Designers often talk, a great lengths, why a logo design has to be simple, some going as far to say it’s a “carved in stone” kinda rule. While I agree in principle with that basic premise, it’s a rule that we’ve been guilty of breaking, on numerous occasions (in our defense, we always make sure if an illustrative logo treatment is appropriate, according to future plans for the design). Was out for an early motorcycle ride this morning and stumbled across a classic example of why this ’simple is better’ is the rule, rather than the exception (pardon the photograph quality, but it was overcast and the pics were taken with my handy-dandy iPhone).
Different applications. Different results.

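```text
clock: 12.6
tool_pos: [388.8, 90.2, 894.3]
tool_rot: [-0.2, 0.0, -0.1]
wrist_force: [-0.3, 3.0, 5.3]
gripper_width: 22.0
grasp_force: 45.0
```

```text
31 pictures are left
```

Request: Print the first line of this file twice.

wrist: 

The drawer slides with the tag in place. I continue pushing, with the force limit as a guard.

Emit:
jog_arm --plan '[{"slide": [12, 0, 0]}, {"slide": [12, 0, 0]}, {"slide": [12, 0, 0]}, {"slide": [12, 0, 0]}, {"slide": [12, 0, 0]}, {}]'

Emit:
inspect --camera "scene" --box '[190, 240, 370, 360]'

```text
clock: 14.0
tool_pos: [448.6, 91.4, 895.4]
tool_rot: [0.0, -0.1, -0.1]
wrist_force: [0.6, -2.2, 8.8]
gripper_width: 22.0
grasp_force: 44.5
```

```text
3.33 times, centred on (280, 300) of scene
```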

Take a look at the sign above. It’s a big one (actually, identical billboards have been placed in about four locations, to grab eyeballs from every traffic direction). The logo in the middle is for the real estate development featured. Uses either a photograph or a photo-realistic representation of a magnolia as the central theme, accented with torn photo edges and drop shadow. Nothing terribly wrong with the logo itself. It’s nicely designed, probably looks smashing on glossy business cards, textured letterheads and highly-varnished presentation folders given out to prospective home buyers. Has a nice vibe, presents a decent upscale image (needed with the price of houses these days) and is an example that most designers wouldn’t mind having in their portfolio. So what’s the issue? Well, that logo was ONLY designed with print (or web) use in mind. When it comes to other applications, the logo presents some very real problems.

Any logo designer worth their salt knows that vector formats are the only way to go when it comes to logo design. The vector-capability boundaries between Illustrator and Photoshop have blurred a little over the years (yes, you can create vector based in images, but it’s still a little hinky). Years ago, when it came to quick and dirty (often very dirty) vector conversion, we used a handy little utility called Streamline at the shop. Put out by Adobe, most of Streamline’s vector conversion properties were bundled into Illustrator CS and renamed Live Trace.

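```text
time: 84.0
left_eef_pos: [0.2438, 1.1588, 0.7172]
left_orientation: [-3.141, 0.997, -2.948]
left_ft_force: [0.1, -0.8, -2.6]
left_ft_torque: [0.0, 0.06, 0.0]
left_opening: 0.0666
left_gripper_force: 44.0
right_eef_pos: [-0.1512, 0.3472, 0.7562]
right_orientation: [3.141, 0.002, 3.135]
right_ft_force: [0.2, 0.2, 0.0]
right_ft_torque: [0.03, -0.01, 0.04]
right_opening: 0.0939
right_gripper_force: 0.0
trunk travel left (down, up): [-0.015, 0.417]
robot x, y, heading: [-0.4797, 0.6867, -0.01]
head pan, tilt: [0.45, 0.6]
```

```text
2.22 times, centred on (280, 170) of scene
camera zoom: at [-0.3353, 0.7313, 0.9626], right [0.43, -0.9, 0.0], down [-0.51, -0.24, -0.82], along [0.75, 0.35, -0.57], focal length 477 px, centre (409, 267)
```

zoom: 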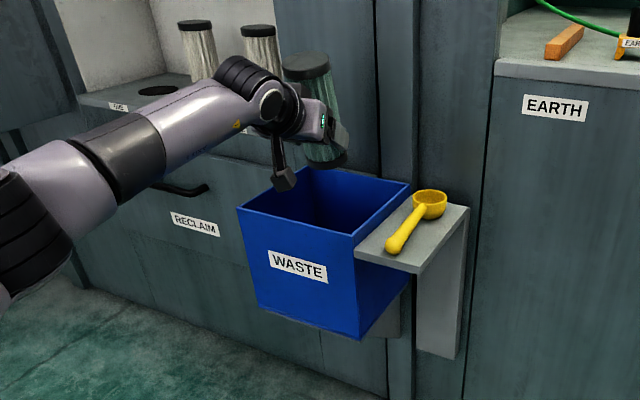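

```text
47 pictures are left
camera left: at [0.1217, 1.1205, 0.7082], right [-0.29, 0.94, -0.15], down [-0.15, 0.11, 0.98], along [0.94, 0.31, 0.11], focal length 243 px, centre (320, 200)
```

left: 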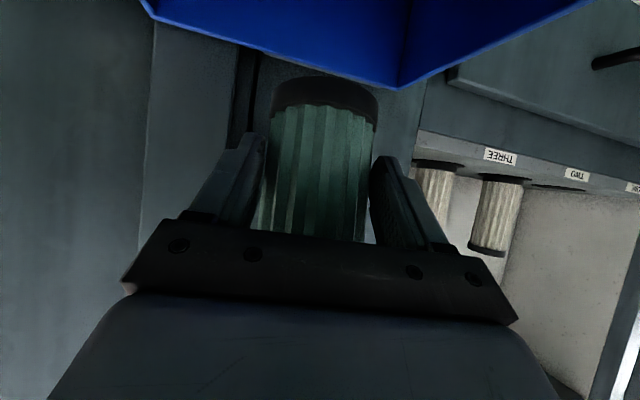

Auto-tracing. A little hit & miss.
Never been much of a fan of ‘auto-trace’ solutions for anything – they tend to create ‘choppy’ graphics, are a little control point happy, and leave a lot to be desired when it comes to overlaying one vector object over another. Most auto-conversion programs tend to leave little ‘gaps’ between the objects (attempting to butt shapes together like a jig-saw puzzle, rather than overlaying one on top of another as a series of layers). At the end of the day, I’ve always felt that manual hand-tracing is always the way to go (see our logo repair section for more), especially when you want smooth curves and what have you. Auto-tracing an image, then hand-editing it to acceptable standards often takes MORE time that hand-tracing from scratch.